Alec Baldwin's Role in Tragic 'Rust' Shooting Questioned After DA Confirms Major Detail

Alec Baldwin and several other members of the production team of Rust are being sued by the family of slain cinematographer Halyna Hutchins after she was accidentally shot and killed on set, but Baldwin's role has recently been called into question. Baldwin was holding the gun when It went off but has maintained that he never pulled the trigger, and a new report from a district attorney has confirmed that such a situation could have occurred.

Santa Fe D.A. Mary Carmack-Altwies told Vanity Fair that Baldwin's story is possible. "You can pull the hammer back without actually pulling the trigger and without actually locking it," Carmack-Altwies explained. "So you pull it back partway, it doesn't lock, and then if you let it go, the firing pin can hit the primer of the bullet." Carmack-Altwies revealed that she was inspired to investigate this incident after seeing Baldwin's ABC interview.

"I would never point a gun at anyone and pull the trigger at them, never," Baldwin told Geroge Stephanopoulos for ABC News. "Someone put a live bullet in a gun, a bullet that wasn't even supposed to be on the property." He said he had no reason to believe a live bullet would be in the prop gun. 

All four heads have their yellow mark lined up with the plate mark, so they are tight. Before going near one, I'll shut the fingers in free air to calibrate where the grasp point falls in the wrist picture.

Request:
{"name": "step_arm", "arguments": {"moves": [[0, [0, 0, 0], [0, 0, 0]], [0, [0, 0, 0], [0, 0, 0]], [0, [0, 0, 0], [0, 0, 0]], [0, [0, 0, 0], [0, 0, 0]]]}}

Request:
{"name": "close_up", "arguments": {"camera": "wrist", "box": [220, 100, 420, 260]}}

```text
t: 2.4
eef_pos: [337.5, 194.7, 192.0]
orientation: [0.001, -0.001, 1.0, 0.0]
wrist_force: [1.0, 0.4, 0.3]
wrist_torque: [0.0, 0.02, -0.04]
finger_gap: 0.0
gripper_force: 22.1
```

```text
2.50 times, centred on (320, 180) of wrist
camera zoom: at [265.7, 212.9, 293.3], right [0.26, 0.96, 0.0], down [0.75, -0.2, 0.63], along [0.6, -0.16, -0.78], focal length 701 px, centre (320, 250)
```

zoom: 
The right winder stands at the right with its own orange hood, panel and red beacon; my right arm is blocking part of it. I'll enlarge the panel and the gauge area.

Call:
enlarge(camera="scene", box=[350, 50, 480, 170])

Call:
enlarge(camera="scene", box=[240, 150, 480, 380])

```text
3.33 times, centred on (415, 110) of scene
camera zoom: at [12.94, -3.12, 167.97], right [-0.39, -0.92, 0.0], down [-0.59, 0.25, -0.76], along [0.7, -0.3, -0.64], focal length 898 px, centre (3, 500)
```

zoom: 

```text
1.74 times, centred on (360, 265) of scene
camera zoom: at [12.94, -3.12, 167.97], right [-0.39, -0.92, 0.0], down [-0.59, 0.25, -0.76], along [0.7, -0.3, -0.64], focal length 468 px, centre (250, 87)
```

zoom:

According to TMZ, lawyers for Hutchins' husband and son filed a wrongful death lawsuit against Baldwin and others from the film's crew claiming Baldwin intentionally pulled the gun from its holster and pointed it in Hutchins' direction. "He released the revolver's hammer, and -- BAM -- defendant Baldwin fired the revolver," the suit reads. In addition to Baldwin, other defendants in the suit include Rust armorer Hannah Gutierrez-Reed and assistant director, David Halls. The suit also names multiple production companies, as well as the company that provided the ammunition. In the lawsuit, Hutchins' family claims that cost-cutting methods — including hiring inexperienced armorers and requiring the armorer to also handle the duties of assistant props master — led to "super unsafe" conditions, as alleged by a camera operator who made safety complaints just days before Hutchins' death.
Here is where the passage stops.